__Direction__: Return the number of lines that contain the word "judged", and return nothing else.

__Entries provided__:

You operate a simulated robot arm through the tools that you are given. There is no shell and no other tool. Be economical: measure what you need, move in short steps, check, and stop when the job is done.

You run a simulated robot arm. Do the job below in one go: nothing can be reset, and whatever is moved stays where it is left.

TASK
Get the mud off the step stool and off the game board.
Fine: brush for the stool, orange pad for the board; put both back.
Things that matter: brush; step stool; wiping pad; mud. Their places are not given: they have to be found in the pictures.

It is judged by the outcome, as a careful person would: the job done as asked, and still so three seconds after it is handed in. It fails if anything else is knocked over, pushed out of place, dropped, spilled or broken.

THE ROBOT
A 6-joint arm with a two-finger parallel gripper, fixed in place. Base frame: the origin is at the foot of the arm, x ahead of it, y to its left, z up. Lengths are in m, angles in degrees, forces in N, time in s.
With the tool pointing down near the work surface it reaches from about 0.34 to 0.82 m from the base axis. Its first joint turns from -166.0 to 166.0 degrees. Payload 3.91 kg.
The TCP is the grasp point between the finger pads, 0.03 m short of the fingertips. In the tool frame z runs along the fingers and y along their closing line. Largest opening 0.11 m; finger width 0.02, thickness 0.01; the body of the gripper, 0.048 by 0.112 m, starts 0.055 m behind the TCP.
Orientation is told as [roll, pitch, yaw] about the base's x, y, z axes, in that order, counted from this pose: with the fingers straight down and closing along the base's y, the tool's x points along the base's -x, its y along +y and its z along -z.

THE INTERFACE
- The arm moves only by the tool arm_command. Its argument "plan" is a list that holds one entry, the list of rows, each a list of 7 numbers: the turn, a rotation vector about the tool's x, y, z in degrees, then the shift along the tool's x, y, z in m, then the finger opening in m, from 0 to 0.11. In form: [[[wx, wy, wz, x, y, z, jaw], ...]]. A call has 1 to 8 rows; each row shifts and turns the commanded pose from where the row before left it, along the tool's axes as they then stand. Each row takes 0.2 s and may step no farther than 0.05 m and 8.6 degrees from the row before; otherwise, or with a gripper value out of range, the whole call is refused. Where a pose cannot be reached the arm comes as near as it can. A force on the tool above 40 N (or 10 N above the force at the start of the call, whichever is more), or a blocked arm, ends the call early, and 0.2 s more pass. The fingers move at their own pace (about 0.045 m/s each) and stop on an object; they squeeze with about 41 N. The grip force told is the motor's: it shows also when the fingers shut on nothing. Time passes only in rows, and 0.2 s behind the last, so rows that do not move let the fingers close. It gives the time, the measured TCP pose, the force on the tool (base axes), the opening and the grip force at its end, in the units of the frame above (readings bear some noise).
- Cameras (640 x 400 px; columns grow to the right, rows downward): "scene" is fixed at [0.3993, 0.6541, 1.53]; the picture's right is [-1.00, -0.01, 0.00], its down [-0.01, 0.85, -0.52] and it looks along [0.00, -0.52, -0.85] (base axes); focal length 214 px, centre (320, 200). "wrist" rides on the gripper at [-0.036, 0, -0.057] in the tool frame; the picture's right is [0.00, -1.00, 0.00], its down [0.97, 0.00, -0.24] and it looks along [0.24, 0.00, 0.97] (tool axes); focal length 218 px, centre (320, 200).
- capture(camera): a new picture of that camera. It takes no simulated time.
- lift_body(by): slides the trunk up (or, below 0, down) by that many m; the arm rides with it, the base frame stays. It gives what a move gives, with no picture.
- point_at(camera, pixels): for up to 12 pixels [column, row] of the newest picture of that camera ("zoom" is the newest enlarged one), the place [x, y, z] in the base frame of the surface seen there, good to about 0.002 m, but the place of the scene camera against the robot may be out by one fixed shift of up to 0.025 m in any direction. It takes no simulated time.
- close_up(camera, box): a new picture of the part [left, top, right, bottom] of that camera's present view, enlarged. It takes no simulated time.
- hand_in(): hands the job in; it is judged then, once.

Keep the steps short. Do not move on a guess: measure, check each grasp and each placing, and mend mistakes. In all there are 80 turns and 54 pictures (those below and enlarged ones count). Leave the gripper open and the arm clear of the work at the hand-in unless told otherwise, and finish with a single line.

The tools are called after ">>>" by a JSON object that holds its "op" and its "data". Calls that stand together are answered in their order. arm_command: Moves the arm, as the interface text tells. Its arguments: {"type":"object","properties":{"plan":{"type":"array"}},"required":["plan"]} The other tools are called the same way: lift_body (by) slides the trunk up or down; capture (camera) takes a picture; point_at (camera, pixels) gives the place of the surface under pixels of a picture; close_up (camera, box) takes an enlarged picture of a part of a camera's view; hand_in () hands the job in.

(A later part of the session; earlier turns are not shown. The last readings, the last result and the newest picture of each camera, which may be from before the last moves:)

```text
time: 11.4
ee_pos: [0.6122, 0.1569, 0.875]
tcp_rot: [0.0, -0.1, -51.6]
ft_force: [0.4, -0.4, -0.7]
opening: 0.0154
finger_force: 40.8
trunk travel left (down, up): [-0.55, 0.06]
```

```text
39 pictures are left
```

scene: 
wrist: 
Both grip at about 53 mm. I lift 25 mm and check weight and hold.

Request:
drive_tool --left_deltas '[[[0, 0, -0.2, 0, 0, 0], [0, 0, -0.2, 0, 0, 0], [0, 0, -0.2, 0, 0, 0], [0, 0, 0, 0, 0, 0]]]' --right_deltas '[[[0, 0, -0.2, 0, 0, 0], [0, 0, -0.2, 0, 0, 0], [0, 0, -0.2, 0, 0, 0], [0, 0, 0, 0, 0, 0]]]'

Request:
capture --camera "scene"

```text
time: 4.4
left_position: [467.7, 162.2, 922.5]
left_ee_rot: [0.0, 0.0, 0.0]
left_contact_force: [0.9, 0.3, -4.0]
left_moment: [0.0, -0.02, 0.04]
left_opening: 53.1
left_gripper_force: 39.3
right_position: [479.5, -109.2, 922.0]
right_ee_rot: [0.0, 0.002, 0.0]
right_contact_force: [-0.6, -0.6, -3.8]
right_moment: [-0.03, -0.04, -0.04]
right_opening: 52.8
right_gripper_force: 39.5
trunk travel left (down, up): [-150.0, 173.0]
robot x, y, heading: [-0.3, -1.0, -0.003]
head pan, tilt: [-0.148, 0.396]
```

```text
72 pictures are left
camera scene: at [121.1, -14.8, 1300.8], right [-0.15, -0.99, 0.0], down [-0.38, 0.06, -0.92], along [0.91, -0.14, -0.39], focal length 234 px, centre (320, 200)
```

__Response to this task__: 2